Disclaimer: Hardcore space sim content, reader discretion is advised!

In the case of a sandbox game, a great chunk of the time in the artificial space universe the player will spend flying from point A to point B somewhere in space. Hence why that aspect of the game is pretty crucial, since the player might get bored over time when repeating that task, regardless of whether or not there is a comprehensive autopilot function visible to the player. That’s one of the problems we’ll notice once we want to break up the “big” game atoms into smaller pieces. Breaking up that chain reveals that a great deal of repetition is present, which can’t be broken up by a waterfall design. So making flight least painful or boring as possible is important! Unless the aim of the game is to bore you to death.

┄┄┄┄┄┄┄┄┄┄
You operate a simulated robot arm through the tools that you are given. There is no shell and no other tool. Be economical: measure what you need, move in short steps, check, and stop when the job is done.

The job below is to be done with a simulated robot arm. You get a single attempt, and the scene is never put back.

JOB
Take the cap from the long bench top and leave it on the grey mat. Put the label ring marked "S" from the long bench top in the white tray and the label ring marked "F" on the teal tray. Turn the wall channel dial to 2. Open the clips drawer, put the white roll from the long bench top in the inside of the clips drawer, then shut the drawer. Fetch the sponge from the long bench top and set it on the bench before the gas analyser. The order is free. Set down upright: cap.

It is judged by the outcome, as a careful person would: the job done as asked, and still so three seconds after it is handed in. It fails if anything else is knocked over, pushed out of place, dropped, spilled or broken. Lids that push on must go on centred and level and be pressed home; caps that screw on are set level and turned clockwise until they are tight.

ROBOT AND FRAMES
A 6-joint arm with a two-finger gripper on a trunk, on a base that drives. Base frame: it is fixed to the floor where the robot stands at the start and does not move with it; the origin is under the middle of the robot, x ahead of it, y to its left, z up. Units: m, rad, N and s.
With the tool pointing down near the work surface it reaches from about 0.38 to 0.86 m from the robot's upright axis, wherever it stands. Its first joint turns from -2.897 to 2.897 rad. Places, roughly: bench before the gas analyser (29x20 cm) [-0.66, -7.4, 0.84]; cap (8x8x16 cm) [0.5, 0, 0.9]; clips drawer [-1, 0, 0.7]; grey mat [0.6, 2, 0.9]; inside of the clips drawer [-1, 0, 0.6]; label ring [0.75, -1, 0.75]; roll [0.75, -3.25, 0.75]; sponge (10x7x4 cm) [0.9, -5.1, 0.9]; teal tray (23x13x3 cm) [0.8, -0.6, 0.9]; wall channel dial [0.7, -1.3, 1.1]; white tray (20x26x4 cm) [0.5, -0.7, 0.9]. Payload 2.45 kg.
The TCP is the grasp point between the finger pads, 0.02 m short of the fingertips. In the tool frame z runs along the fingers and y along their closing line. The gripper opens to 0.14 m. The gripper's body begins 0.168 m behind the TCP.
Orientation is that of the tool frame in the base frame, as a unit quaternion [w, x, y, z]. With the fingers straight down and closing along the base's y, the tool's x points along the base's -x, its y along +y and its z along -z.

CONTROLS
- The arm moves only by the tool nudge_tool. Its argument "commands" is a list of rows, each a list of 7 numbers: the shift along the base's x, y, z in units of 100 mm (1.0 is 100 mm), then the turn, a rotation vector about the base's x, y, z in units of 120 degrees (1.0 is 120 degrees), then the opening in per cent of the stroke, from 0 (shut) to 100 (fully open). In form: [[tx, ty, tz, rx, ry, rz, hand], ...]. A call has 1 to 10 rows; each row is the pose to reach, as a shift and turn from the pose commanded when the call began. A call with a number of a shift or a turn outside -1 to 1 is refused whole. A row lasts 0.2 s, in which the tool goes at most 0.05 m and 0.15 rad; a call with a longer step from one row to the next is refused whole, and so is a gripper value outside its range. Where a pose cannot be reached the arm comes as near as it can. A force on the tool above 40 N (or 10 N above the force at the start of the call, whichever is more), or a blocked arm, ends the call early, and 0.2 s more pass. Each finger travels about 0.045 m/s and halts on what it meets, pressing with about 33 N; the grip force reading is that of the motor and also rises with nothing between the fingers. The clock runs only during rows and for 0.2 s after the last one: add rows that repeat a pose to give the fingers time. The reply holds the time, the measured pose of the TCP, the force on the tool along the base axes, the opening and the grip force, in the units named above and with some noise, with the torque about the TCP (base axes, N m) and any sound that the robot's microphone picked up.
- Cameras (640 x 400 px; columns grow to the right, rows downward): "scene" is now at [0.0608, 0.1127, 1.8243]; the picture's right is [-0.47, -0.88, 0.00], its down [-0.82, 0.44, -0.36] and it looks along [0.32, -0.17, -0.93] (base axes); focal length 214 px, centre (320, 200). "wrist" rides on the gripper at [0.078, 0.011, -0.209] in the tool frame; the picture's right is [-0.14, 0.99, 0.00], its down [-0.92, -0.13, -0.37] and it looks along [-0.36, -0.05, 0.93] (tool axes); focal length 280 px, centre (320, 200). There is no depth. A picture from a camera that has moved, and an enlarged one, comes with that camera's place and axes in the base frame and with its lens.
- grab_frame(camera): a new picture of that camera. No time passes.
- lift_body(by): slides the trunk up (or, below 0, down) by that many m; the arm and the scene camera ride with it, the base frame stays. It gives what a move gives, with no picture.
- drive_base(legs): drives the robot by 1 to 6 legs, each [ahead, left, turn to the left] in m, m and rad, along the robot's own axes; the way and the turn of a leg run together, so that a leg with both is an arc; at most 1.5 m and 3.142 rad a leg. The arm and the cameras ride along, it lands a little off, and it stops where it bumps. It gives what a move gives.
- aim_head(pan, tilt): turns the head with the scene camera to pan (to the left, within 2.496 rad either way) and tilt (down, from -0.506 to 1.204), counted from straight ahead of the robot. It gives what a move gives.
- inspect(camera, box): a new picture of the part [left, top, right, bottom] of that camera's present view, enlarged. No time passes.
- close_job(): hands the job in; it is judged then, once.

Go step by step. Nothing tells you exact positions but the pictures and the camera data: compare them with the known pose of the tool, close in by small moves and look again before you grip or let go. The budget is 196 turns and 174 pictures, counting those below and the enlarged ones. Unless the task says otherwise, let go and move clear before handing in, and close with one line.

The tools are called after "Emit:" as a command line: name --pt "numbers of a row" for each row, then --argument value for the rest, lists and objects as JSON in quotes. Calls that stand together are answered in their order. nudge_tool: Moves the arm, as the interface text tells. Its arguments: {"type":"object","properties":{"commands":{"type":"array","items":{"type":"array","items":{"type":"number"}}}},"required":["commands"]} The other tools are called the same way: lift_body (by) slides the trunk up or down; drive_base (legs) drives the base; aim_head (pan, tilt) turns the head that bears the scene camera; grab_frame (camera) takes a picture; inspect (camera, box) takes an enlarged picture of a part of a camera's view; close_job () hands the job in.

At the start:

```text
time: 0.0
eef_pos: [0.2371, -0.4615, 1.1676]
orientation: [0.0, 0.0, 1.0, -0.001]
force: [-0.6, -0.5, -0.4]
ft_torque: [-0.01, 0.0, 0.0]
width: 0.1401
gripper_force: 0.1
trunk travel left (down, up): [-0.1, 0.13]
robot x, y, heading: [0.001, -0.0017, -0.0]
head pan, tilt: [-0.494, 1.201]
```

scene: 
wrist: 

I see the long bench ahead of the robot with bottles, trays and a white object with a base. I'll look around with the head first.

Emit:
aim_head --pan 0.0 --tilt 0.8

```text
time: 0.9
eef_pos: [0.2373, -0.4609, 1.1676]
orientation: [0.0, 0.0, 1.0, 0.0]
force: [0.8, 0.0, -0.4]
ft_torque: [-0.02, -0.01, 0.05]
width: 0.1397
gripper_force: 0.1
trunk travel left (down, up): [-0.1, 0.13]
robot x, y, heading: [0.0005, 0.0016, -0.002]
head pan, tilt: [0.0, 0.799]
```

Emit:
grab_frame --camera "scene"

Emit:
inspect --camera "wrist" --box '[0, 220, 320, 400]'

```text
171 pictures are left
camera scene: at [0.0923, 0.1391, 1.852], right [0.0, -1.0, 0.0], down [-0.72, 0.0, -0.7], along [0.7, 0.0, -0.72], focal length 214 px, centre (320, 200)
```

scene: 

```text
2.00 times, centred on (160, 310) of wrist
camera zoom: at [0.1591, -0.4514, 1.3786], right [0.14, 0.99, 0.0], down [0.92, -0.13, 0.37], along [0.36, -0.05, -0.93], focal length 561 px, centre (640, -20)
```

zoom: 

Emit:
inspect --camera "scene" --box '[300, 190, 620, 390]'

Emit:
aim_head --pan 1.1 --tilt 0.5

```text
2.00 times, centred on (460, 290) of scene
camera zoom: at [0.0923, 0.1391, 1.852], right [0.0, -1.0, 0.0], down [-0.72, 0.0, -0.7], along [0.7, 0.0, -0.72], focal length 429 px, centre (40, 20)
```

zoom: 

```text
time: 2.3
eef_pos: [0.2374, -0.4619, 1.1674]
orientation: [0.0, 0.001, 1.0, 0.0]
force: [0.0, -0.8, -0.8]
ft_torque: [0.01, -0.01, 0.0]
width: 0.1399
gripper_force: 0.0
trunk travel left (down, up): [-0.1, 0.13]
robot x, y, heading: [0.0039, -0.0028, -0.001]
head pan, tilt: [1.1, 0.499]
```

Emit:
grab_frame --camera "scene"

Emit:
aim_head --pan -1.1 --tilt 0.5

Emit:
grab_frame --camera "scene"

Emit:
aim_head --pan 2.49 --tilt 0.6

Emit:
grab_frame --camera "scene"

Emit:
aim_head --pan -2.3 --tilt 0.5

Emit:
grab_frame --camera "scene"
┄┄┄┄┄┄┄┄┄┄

The concept of space flight differs a lot from game to game. It’s also linked to the objects in space are arranged - whether you travel from one star system to another, or from one section to another inside a big star system, or even just “random” sectors in space connected through some kind of gates or whatever, that all defines the layout of your star systems or sectors, etc. . Whatever we’ll choose, it’ll fundamentally define the way the game is played. Instead of choosing one right in the beginning, I’d like to discuss that first.

I’d like to briefly describe some layouts/concepts which come into question and point out the one concept I like the most right now. Disclaimer: All those concepts revolve around star systems with no objects moving around the sun(s)/planets/etc., i.e. “unrealistic” systems.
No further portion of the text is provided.